J'envie parfois les incultes. Tout leur paraît neuf. Peut-être même magique, tiens, maintenant que j'y pense. Cela doit être reposant de vivre dans un monde mystique où tout fonctionne pour des raisons que vous êtes parfaitement incapable de ne serait-ce que tenter d'explorer. Chaque objet constitue un mystère insondable. Chaque notion nébuleuse apprise de travers par le truchement du bouche-à-oreille devient la source de myriades de débats approximatifs entre gens qui ne savent pas vraiment de quoi ils causent mais sont cependant prêts à défendre leur point de vue sur leur honneur. Si nécessaire... dans un duel d'insultes digne de Monkey Island. Enfin, autant être franc, le talent en moins. Faut pas s'attendre à des miracles d'éloquence dans les joutes oratoires d'incultes. Déjà, ils sont très limités par leur vocabulaire. Ce qui joue généralement un rôle dans ce type de duels et nous explique avec aisance pourquoi ceux-ci finissent la plupart du temps par une répétition générale de trois ou quatre arguments majeurs articulés autour de la vertu – souvent considérée d'un point de vue éristique comme discutable – de leurs génitrices respectives. Sur ce sujet, vous pouvez me croire. Cela fait maintenant plus d'une décennie qu'on m'insulte sur internet. J'ai vu toutes les variations langagières de ce domaine d'activité. Ceci dit, cela doit être exaltant d'être aussi libre.

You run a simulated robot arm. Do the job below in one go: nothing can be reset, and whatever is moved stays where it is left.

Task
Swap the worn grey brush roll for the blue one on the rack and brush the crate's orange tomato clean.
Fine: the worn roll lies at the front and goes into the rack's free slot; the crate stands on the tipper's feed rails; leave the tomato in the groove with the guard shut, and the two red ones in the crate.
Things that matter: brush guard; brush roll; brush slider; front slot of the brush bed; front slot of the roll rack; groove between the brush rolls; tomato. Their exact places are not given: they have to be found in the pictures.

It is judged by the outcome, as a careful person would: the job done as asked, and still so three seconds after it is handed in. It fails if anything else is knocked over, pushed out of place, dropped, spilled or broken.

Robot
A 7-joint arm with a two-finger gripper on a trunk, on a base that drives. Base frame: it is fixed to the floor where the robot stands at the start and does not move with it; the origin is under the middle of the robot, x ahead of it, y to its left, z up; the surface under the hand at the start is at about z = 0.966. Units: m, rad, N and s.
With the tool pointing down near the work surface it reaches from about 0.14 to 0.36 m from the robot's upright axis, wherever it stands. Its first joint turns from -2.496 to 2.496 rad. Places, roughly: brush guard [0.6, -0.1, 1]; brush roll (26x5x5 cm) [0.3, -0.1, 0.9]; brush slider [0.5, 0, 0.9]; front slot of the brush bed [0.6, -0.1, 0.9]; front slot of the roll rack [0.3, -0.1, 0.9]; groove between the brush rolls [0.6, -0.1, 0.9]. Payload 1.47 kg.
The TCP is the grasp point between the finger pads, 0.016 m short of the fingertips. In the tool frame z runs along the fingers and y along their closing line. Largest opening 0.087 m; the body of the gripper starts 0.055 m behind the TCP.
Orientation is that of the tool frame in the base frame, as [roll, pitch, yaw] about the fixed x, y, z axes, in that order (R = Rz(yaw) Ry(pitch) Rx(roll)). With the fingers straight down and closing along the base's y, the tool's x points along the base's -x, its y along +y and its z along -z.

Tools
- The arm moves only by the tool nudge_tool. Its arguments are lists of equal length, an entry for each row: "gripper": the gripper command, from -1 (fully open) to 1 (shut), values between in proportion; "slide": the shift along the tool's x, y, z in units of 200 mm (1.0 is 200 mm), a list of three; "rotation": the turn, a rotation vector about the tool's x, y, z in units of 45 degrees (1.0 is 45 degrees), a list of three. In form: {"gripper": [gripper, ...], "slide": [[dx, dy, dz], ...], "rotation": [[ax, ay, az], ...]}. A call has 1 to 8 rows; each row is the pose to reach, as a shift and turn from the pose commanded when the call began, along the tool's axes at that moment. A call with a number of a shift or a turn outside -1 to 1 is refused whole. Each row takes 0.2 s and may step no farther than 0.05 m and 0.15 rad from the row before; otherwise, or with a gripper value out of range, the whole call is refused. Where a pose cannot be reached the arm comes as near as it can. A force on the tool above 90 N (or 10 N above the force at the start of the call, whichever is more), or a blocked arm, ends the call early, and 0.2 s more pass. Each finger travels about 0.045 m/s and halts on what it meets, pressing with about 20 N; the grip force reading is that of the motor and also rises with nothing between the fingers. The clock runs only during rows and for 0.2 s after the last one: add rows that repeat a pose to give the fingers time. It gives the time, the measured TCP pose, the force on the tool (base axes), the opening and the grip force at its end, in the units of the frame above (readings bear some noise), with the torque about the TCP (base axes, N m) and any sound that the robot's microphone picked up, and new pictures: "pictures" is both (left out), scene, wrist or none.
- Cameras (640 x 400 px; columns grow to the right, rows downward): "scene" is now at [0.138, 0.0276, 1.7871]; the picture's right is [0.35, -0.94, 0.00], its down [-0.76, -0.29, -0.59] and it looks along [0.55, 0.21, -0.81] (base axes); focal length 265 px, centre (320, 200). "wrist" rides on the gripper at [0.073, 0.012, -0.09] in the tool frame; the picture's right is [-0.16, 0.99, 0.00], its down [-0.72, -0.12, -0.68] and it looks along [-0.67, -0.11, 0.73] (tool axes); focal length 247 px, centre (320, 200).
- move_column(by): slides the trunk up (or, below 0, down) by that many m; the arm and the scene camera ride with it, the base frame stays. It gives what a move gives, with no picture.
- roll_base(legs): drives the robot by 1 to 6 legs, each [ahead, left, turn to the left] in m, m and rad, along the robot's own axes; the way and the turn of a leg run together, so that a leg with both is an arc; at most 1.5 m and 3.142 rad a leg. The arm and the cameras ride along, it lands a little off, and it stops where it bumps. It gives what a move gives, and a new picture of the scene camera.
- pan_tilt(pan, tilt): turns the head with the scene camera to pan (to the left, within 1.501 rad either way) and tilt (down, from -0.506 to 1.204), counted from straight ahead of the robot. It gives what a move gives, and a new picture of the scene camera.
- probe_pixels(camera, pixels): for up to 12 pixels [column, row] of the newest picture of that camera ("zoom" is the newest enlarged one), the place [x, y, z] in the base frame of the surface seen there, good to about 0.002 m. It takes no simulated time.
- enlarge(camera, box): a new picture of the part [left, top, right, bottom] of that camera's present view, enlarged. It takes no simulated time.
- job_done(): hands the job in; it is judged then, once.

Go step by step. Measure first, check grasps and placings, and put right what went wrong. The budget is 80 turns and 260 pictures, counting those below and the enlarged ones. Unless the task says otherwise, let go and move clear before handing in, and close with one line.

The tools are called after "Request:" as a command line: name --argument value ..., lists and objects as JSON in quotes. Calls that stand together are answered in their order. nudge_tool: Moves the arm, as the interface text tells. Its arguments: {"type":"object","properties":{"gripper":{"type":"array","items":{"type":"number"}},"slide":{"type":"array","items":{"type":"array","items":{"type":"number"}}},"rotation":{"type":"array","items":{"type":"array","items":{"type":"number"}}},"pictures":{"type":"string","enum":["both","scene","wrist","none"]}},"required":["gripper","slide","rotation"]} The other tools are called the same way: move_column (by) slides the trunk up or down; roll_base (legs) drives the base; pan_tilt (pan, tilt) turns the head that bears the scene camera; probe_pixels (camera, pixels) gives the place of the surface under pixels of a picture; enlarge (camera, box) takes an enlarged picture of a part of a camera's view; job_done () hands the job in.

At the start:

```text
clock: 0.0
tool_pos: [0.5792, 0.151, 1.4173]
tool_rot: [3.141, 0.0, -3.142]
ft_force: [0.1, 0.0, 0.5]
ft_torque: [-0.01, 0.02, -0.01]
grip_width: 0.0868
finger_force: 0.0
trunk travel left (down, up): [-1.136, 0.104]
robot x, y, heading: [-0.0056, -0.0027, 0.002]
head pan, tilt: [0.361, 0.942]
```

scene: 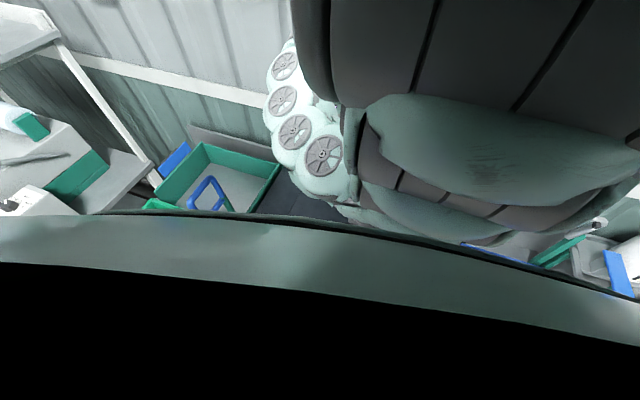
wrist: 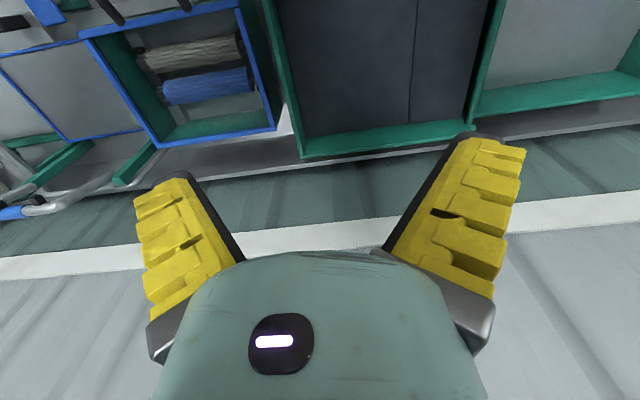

Il va sans dire qu'il m'est malheureusement impossible d'imaginer avec acuité comment l'on se sent quand l'on est de cette portion de l'humanité. Tout ceci m'est extérieur. Je suis, telle est ma croix dit-il en repoussant une mèche de cheveux purement métaphorique derrière une oreille qui l'est presque autant, habité par de constantes vagues de doute existentiel qui me poussent à tenter de devenir un meilleur être humain. Chaque jour, je tente d'exceller. Souvent, autant l'admettre, j'échoue. C'est ça qui fait de moi un homo sapiens. (Ce n'est pas sale.) Vous comprenez maintenant pourquoi il m'est très dur d'imaginer comment mes congénères conçoivent l'univers. Peut-être voient-ils le monde en fréquence soniques ? Leur vision est elle faite de couleurs impressionnistes pures ? Peut-être même leur est-il possible de voir dans Hyper Light Drifter autre chose qu'une série de mécanismes pris ailleurs et agencés avec tact dans un monde joli mais pas très lisible doté d'une ambiance proche de celle de Shadow of the Colossus. Je ne le saurai jamais... et tel est pourtant aussi le charme de la vie. Nous vivons tous dans une subjectivité mystérieuse dont nous ignorons si elle rencontre jamais vraiment celle des autres.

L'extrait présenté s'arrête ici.